Itulah beberapa pertanyaan yang jawabannya ditulis dalam bentuk cerita oleh anak-anak. Sore itu mereka berkumpul di rumah. Lho kok berkumpul? Katanya social distancing? Katanya physical distancing?.

Benar, mereka bukan anak-anak yang baru mudik dari kota zona merah. Bukan pula anak-anak yang datang dari luar kampung Jagalan. Mereka adalah penduduk pribumi asli alias tetangga dekat saya.

Itu pun jumlah mereka tidak lebih dari delapan anak. Kalau mereka semua berkumpul jumlahnya ada lima puluh anak. Anak-anak yang lain, terutama yang masih kecil, saya "rumahkan". Biarlah mereka ngabuburit bersama keluarganya.

Gagasan ngabuburit menulis cerita pengalaman ini pun datangnya spontan. Setelah tadarus Al-Qur'an di mushola samping rumah, mereka tidak langsung pulang. Ngobrol ke sana ke mari.

Di tengah obrolan itu mereka menyampaikan inisiatif atau tepatnya curhat karena lama tidak belajar di sekolah.

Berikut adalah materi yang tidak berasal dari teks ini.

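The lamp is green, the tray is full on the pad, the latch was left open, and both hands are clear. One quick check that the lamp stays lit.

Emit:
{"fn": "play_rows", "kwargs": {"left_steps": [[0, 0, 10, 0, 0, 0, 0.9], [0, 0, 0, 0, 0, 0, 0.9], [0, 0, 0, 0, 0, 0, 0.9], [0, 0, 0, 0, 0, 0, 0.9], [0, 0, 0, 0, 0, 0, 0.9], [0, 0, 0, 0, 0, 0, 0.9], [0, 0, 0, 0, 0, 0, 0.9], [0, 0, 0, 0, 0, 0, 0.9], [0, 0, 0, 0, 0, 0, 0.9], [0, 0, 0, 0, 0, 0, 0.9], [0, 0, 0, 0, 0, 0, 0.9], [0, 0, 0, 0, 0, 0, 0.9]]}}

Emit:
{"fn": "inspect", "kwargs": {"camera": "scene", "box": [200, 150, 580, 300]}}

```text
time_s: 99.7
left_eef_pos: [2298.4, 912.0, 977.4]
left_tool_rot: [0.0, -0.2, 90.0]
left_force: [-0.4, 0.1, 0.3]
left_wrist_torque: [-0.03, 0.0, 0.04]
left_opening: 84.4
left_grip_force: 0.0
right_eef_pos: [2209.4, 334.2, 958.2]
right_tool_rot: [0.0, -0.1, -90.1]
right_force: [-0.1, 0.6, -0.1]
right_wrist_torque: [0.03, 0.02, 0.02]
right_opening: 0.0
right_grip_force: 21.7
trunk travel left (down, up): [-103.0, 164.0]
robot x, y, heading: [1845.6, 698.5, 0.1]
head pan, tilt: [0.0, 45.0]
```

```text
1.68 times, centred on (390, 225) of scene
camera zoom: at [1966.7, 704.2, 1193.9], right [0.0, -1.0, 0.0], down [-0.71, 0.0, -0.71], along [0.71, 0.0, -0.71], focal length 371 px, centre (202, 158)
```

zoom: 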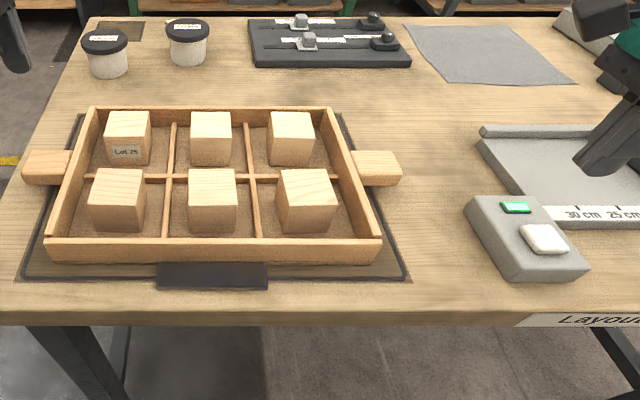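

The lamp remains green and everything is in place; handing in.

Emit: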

"Bosan, Pak, di rumah terus," ungkap Maya.
"Iya, Pak, bosan."
Putri lantas mengusulkan acara buka puasa bersama.
"Jangan," sergah Tika. "Kita menulis cerita saja."
"Cerita apa, Tik?" tanya Dita.
"Cerita apa saja. Bebas. Atau cerita tentang apa yang kita rasakan selama bulan puasa ini."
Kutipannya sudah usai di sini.